CC: I think my biggest musical inspiration has to be the composer Debussy. The amount of emotion in his pieces are unbelievable. His use of harmony and chords is also incredibly inspiring, he manages to paint pictures with music and that’s something I am constantly striving to do as well. 

 

MI: What is your methodology behind a set you play when you open for artists at clubs? What is the creative process behind your sets? 

CC: Usually, the first thing I do is research the artist or DJ I am opening for. It’s very important to know what kind of music they’re going to play so you can help set up the mood.  Warming up the crowd is about giving them a taste of what's the come. I like to think of the analogy of eating at a restaurant. You don’t want the starter to outshine the main course, but you want to give them a taste of what's to come and make them hungry for more. Usually, my process for preparing a set is lots of practice. Exploring new music from artists in the scene as well as myself. 

 

MI: As an upcoming artist with tough competition, what struggles and challenges do you face? 

CC: It’s very easy to doubt yourself as a creator and compare yourself to others.

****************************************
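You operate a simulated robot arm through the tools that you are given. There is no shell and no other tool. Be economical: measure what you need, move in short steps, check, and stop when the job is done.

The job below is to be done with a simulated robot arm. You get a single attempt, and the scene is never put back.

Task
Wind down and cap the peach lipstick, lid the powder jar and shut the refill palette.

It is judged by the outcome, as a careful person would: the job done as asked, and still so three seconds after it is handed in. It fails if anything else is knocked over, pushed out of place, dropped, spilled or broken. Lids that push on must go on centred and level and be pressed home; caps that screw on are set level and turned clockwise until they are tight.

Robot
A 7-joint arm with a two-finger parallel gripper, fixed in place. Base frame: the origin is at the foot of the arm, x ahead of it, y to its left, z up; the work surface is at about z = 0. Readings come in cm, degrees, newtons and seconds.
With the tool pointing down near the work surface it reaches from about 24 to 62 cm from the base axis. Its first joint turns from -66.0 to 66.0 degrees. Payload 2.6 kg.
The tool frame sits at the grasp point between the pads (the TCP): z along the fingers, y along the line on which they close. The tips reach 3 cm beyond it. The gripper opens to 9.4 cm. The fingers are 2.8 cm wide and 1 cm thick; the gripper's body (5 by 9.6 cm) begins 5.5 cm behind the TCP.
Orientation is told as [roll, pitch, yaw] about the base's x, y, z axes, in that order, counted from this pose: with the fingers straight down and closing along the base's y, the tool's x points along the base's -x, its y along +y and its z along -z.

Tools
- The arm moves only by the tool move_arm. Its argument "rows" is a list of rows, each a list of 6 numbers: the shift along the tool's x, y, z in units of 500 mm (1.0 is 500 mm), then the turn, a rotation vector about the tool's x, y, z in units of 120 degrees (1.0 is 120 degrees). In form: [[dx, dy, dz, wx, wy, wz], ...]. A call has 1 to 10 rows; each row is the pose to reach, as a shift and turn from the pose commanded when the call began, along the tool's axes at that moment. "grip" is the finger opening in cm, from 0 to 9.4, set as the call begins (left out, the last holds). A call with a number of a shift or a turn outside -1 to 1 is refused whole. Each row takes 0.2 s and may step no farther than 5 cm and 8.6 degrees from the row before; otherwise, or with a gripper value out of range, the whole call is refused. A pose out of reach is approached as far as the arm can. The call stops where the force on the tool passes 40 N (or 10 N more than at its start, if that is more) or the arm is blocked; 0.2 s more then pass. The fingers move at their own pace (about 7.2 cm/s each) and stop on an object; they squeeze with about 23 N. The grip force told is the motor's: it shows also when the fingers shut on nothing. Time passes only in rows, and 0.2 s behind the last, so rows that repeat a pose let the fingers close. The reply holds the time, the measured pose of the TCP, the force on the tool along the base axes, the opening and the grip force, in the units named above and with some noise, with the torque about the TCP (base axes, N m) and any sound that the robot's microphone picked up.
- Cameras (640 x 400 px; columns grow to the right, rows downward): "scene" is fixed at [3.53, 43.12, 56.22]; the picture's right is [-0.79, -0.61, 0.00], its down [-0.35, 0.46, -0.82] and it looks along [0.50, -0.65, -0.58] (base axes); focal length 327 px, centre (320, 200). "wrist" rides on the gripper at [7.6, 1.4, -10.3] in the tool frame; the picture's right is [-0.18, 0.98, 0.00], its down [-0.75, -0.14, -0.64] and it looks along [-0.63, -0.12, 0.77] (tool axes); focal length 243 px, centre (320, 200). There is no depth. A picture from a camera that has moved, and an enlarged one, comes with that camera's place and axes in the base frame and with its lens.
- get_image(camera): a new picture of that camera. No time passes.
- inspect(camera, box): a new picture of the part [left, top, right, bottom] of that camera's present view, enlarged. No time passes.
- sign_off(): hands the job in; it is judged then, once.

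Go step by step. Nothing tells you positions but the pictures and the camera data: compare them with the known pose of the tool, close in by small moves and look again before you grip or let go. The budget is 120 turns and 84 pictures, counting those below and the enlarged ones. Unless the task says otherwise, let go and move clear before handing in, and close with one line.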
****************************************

A lot of artists and creators I know suffer from impostor syndrome where they start to question why they’re successful. I think it’s just important to remind ourselves that we are all human and that sometimes things take a bit longer to happen then we might have originally imagined. 

 

MI: Which is your dream label? 

CC: Probably Liqucity, I’ve been following them for years now and the quality of their releases and at the top tier level. 

 

MI: What’s coming up for You down the road? 

CC: Lots of exciting things that I can’t talk about, unfortunately. Lots of music that I’ve been working on for a while. I’ve been working with some crazy talented people lately and I’m just incredibly excited to share those tracks with everyone. Hopefully lots of gigs and perhaps a tour at some point as well. 

 

Well, thank you once again for spending time with us, giving us valuable insight into your career. We wish you all the very best of luck in your endeavors. See you soon at a club.